Why 'Get Out' Is the Most Culturally Relevant Horror Film to Date
Proceed with caution.
Jordan Peele’s Get Out not only received an ultra rare 100% positive rating on Rotten Tomatoes, but it also nabbed a whopping $30 million USD in ticket sales just three days since it hit theaters. The movie marks the first time Peele ever helmed a director role, yet his vision is clearly conveyed as if he’d been in the director’s chair as a seasoned vet. Much of the flick’s early success can also be attributed to several reasons — pristine cinematography, a top-tier cast that includes Black Mirror actor Daniel Kaluuya, and most importantly, how it ingeniously touches upon an ongoing controversial issue: racism.

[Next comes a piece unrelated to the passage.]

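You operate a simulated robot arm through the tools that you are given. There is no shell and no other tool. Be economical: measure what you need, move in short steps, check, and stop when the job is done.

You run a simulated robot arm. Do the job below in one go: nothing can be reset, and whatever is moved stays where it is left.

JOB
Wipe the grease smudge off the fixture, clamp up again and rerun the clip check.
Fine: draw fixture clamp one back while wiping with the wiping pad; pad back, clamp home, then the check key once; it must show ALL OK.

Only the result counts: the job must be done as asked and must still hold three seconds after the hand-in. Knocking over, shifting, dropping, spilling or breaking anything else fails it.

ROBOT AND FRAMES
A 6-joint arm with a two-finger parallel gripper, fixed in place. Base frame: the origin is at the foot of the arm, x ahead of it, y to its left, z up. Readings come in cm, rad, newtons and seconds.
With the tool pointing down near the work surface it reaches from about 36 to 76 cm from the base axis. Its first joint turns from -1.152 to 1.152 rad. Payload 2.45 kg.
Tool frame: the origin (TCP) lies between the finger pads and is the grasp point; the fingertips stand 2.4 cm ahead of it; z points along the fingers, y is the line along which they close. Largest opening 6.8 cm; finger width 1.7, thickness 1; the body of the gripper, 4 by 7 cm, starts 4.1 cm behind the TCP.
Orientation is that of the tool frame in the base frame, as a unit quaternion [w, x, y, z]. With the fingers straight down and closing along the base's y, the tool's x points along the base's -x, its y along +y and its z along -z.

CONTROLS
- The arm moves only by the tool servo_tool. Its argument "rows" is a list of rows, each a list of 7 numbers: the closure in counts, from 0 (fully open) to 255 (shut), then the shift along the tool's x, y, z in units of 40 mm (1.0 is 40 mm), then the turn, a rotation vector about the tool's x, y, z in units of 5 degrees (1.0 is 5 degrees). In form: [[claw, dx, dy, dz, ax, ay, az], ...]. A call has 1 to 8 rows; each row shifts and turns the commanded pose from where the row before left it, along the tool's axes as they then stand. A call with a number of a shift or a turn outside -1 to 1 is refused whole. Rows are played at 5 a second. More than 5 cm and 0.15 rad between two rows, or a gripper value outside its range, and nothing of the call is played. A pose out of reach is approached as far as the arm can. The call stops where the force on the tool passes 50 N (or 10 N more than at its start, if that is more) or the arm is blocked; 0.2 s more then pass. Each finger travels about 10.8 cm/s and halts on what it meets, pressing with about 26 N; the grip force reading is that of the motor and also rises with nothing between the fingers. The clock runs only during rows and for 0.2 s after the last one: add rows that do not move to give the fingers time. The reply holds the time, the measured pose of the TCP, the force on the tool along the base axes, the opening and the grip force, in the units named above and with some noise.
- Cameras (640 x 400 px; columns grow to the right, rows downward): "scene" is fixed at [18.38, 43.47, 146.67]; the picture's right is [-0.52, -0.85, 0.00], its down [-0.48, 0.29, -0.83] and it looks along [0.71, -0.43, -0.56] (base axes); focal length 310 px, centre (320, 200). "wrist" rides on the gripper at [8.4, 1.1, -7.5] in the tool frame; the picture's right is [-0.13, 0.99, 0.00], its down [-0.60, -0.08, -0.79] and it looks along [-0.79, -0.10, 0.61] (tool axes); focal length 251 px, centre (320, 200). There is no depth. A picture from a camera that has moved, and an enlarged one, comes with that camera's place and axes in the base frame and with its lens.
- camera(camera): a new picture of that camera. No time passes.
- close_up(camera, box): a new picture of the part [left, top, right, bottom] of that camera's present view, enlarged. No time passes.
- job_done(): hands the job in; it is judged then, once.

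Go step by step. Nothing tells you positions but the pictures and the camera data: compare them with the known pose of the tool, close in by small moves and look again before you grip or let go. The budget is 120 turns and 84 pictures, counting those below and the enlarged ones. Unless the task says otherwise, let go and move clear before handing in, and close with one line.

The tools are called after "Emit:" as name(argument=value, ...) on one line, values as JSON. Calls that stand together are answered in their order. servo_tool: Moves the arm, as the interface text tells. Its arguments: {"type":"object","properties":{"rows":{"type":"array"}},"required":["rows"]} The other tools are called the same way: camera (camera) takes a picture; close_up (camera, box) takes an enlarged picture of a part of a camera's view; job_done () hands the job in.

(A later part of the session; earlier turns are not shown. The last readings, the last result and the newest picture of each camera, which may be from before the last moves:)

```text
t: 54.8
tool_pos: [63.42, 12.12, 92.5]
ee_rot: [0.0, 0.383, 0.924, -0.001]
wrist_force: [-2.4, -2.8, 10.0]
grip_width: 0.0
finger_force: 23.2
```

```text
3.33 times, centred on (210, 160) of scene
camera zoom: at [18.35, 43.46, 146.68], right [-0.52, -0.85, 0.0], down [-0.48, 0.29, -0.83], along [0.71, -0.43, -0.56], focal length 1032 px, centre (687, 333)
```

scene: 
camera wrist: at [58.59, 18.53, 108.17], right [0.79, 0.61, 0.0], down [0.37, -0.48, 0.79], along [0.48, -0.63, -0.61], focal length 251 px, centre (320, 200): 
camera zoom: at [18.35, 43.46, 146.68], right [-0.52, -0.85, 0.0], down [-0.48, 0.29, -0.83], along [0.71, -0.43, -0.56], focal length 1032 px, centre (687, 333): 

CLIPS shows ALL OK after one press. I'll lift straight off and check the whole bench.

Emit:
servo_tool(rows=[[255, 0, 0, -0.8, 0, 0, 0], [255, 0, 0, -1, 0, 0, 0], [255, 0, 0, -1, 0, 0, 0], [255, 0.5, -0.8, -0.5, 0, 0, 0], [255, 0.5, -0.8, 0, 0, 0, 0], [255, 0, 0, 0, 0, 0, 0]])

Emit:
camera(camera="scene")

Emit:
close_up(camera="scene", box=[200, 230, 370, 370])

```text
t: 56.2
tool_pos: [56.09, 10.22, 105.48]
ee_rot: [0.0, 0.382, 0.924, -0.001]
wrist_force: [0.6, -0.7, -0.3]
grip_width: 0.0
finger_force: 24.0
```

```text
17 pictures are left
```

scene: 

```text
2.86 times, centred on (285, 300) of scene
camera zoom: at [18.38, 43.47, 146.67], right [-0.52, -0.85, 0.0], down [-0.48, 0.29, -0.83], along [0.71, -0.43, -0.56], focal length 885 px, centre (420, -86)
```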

Creating a movie such as this is an enigma wrapped in a conundrum, but Peele pulled it off seamlessly. He produced what is perhaps the most culturally relevant film to date. Not to mention, it’s in a genre that spawns a slew of unnecessary cash grabs: horror. Check out some touchstones below and then let us know your thoughts.
WARNING: spoilers ahead. Do not read if you haven’t watched the movie.
Comedy as a Weapon to Address Societal Issues
Peele’s satirical take on race is flat-out fearless, from poking the ineffable matter of mixed relationships and traversing societal issues such as the slave trade, eugenics and police brutality, the 38-year-old comedian has a talent for creatively blending them all together to produce something extremely profound. In fact, the movie centers upon the Armitage family and their abducting as well as hypnotizing of black people to sell their personal (and bodily) experiences to their rich old peers. In short, cultural appropriation.
Does Away With Overused Movie Tropes
Chris Washington (Daniel Kaluuya) has a best bud named Rod (Lil Rel Howery) who would seemingly be the first to die in a stereotypical horror movie. However, Rod, no matter how much of a jokester he is, is actually the only person to uncover the sinister secret of the Armitage family. Moreover, Allison, Chris’s girlfriend, is not the conventional female protagonist in the slash film, rather, we find out that she’s the sole kidnapper for the family—the tainted vessel for all of the Armitages’ wrongdoings. The subversion is real and refreshing.
Finesses Horror Genre Conventions
Peele may have subverted a plethora of stereotypical tropes, however, he very much includes twinges of tried-and-true horror genre elements such as chilling car accidents, mind tricks, zombie-like house servants as well as monotonous albeit creepy dialogue. Towards the end of the flick, Chris gets thrown into an underground room where he is drugged and tied up to watch a ridiculous VHS tape of why the family is doing what they’re doing. The hellish lair and the buckled chair are just a few examples.
No alt-rights or neo-Nazi skinheads, here. The main malefactors are none other than middle-class white liberals who reside in the suburbs. This cinematic decision is to presumably show that arrogance resides not only in the extremes, but surely, it can just be sitting right under your nose.
Paving the Way for Much-Needed, Unconventional Horror Films
Get Out is the successor to a series of horror films that comment on sociopolitical issues. According to The New York Times:
“Don’t Breathe (Sony), a critical and commercial hit from last summer about young thieves who prey on a blind man, was really a commentary on social decay. The Gift (STX Entertainment), a well-reviewed stalker film from 2015, ruminated on bullying. The Witch (A24), set in New England in the 1630s, became a breakout horror success last year by exploring religious fanaticism and groupthink. The Purge horror series (Universal) is about gun control.”
All in all, Get Out is a visual walkthrough that unflinchingly outlines the state of racism in America. It’s extremely needed today and you should definitely watch it.